1. La remise de droits au titre du Décret de remise visant les résidents d’Akwesasne (91-1129) ne constitue pas une révision ou un réexamen de l’origine, du classement tarifaire, de la valeur en douane ou d’une décision sur la conformité de marques, et ne peut donc pas être visée par l’article 60.

2. Aux termes de l’article 60, une demande d’appel ne peut être présentée qu’après le versement de tous droits et intérêts dus sur les marchandises ou après que le ministre a jugé satisfaisante une garantie du versement du montant de ces droits et intérêts. Vous n’avez pas satisfait à cette exigence.

3. Aux termes de l’article 60, une demande d’appel doit être présentée dans les 90 jours suivant la notification de l’avis prévu au paragraphe 59(2). Vous n’avez pas satisfait à cette exigence.
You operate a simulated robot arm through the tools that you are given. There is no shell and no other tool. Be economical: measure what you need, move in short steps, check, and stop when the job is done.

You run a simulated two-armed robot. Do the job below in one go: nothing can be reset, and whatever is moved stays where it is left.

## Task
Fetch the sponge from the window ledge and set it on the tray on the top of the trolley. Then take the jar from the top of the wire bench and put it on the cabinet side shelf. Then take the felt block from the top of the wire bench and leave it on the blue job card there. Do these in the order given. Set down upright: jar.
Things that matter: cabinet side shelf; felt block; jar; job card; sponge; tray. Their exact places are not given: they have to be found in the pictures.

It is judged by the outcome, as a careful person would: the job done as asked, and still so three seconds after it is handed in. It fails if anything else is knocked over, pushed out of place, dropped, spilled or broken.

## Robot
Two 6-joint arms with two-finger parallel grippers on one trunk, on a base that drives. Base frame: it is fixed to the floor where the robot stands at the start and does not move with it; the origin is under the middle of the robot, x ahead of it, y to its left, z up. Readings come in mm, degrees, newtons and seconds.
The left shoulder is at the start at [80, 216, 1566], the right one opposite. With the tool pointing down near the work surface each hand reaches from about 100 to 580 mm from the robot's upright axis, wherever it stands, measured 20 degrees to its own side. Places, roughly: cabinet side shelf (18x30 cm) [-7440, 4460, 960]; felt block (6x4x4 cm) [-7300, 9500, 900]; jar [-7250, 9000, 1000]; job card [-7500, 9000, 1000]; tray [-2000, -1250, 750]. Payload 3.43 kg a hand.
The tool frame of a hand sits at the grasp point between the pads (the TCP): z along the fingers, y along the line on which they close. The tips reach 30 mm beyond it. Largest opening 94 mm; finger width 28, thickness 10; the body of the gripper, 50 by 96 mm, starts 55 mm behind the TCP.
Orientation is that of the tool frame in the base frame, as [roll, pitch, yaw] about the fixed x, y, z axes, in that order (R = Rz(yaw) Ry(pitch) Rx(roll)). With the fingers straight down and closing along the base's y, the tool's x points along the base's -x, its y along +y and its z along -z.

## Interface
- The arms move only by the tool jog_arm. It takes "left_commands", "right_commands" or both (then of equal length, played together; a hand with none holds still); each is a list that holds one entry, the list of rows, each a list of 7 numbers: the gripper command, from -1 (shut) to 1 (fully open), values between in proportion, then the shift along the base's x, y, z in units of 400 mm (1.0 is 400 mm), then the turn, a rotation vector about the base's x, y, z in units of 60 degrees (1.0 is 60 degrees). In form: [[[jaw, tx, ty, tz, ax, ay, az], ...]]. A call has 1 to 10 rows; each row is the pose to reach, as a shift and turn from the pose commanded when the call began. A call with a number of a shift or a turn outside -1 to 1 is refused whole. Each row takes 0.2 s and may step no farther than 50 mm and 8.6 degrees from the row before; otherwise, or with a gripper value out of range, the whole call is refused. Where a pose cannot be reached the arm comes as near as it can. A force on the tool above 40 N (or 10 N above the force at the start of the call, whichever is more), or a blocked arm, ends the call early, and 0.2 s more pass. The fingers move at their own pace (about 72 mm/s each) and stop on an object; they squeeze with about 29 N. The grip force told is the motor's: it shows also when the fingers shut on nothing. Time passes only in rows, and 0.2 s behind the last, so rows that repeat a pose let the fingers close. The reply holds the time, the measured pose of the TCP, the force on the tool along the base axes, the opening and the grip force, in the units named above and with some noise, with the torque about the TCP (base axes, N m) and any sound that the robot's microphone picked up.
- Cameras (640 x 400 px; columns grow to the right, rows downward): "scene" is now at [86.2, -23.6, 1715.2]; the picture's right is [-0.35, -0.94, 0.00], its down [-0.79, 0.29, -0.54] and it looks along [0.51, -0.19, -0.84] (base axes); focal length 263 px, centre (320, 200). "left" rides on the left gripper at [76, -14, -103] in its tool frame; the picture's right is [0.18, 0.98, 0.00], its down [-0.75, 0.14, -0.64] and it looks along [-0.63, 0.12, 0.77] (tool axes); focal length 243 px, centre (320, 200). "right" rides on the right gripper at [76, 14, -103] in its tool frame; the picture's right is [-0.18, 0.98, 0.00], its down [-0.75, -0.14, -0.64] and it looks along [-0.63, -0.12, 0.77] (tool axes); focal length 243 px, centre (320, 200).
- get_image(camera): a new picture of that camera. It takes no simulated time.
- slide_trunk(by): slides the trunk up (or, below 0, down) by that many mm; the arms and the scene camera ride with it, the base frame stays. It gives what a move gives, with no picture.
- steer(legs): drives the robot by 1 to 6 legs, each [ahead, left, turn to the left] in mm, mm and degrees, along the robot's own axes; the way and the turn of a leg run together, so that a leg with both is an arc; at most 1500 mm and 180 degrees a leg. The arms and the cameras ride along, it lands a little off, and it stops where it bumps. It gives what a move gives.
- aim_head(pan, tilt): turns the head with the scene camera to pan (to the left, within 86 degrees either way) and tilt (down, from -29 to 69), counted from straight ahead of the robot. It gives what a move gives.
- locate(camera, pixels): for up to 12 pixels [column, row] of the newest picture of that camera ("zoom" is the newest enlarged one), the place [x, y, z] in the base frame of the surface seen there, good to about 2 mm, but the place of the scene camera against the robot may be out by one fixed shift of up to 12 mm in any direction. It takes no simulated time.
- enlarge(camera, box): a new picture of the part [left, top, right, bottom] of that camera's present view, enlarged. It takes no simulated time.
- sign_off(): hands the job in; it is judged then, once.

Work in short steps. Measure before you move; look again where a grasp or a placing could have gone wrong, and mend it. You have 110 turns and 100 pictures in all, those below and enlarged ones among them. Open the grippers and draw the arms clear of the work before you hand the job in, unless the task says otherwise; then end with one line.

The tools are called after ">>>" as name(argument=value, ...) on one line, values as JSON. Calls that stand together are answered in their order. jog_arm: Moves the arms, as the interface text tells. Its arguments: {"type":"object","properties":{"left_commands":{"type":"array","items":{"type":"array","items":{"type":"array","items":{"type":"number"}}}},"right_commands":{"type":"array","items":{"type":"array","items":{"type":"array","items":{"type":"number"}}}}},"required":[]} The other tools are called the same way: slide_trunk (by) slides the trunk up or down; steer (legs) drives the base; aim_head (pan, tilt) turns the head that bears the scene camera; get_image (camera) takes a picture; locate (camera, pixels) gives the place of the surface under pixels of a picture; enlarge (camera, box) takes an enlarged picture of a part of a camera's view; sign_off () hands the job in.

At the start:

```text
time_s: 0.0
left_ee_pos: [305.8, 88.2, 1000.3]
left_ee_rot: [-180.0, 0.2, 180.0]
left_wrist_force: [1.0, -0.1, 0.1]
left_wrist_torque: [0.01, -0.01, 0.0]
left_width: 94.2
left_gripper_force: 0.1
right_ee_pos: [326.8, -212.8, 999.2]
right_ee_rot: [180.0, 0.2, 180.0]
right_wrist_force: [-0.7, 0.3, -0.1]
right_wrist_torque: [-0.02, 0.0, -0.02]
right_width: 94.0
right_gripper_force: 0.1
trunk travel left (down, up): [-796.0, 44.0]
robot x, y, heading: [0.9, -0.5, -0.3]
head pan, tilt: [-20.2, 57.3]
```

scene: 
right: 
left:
4. En outre, une demande de prorogation de délai en vertu de l’article 60.1 ne peut pas être examinée, puisqu’une demande aurait dû être faite dans l’année suivant l’expiration du délai prévu à l’article 60.

Si vous estimez avoir des motifs justifiant un contrôle judiciaire, vous pouvez déposer une demande auprès de la Cour fédérale dans les 30 jours qui suivent.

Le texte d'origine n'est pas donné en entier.